Bon an, mal an, je faisais comme mon père, trente-six métiers, trente-sept misères, qu'il disait ! Ma vie était devenue une pépinière d'entreprise, où la rêverie n'était pas cantonnée…

Ah oui, j’oubliais ! Je pratique plus souvent le dur métier de blanchisseur de pages…

 

* Pour retrouver le commentaire dans son intégralité :

command f sur mac , taper xoulec dans la barre de recherche

ctrl f sur windows , idem 

 

dimanche 13 octobre 2024

Pan, sur le bec !

 devoir de Lakevio du Goût_195.jpg

 

195ème Devoir de Lakevio du Goût

 

 

 

 

 

Cette toile de Mark Keller me rappelle quelque chose et m’inspire un conte.
Mais à vous ?
Qu’inspire-t-elle ?
On le saura peut-être lundi…

 

 

 

Grand-père aimait beaucoup jouer du violon. Ce n’était pas du goût de tout le monde. Les oreilles sensibles s’abstenaient de l’écouter. Malgré son acharnement à vouloir animer les fêtes, dans les villages alentour, il n’arrivait pas à captiver son public. Faut dire qu’au mieux, il n’arrivait qu’à extirper de son crin-crin, des grincements douloureux aux tympans. Ceci explique cela. 

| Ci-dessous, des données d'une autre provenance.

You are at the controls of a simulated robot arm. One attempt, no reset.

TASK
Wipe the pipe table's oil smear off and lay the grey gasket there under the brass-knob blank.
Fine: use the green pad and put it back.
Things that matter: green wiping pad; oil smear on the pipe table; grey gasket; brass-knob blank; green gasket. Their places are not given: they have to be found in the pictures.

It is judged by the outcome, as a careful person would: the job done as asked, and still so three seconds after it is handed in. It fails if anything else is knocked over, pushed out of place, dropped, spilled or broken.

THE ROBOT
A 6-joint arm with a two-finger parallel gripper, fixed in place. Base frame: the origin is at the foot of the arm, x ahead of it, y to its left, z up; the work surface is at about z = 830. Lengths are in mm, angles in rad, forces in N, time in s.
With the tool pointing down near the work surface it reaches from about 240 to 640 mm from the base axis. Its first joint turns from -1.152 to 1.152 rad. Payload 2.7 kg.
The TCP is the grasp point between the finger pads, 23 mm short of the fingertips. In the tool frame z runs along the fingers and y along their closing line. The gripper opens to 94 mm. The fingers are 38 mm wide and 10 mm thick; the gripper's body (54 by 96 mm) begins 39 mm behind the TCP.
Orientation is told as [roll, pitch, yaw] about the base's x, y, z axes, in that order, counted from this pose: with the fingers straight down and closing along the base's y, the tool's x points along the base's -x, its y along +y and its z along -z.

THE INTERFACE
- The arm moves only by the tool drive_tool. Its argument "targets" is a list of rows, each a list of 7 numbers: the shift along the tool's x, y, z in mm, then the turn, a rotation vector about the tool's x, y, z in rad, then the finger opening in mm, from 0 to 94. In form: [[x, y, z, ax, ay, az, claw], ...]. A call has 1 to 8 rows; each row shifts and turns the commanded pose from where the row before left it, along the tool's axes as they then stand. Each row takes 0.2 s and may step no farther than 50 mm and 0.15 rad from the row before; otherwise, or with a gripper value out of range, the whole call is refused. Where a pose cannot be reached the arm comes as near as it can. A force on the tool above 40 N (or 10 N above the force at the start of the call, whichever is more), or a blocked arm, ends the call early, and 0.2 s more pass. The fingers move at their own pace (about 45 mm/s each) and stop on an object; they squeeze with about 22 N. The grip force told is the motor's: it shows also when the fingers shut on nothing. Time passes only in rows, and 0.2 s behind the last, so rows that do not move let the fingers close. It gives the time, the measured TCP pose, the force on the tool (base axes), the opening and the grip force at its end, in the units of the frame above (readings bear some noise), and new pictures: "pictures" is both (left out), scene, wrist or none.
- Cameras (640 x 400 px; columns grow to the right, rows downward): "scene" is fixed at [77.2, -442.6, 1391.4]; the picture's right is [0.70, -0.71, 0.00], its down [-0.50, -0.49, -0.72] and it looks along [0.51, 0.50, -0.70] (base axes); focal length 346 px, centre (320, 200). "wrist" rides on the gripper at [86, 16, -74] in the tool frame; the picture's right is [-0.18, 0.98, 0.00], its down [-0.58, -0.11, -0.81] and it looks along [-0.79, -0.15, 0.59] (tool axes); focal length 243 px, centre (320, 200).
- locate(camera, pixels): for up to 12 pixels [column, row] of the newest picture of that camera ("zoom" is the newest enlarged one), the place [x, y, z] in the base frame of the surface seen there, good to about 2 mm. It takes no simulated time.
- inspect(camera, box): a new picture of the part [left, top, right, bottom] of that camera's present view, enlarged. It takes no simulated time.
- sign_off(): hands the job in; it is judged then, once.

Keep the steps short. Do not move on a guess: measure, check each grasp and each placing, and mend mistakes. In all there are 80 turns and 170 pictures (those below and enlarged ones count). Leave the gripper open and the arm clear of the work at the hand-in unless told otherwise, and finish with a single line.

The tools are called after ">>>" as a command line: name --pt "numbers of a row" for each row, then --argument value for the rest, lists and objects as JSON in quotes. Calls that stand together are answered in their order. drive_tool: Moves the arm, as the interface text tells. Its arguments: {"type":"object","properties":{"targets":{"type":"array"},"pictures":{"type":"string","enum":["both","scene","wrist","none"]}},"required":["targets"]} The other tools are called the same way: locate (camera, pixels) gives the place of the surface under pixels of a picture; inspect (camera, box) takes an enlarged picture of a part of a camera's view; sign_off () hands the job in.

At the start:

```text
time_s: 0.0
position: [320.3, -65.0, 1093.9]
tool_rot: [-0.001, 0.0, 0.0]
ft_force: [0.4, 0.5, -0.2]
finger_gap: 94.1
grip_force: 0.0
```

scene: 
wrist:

Le dimanche après-midi, grand-père était toujours de très bonne humeur, lorsqu’il se rendait sur les bords de Marne, et nul ne savait vraiment pourquoi ? Ce n’était sûrement pas l'insuccès de la veille… Aussi, j’étais curieux de savoir ce qui le mettait en joie. Je décidais donc de le suivre, à pas feutré, me faufilant ici et là pour ne pas me faire repérer. Ainsi, je découvris que papy était un sacré cachottier. Privé d’auditoire, il jouait merveilleusement bien du violon. Mais le plus extraordinaire, c’est que l’harmonie qu’il créait avait le pouvoir d’attirer les animaux à lui. Veaux, vaches, cochons, couvée, basse et haute cours, tous venaient écouter sa musique. C’était magique. 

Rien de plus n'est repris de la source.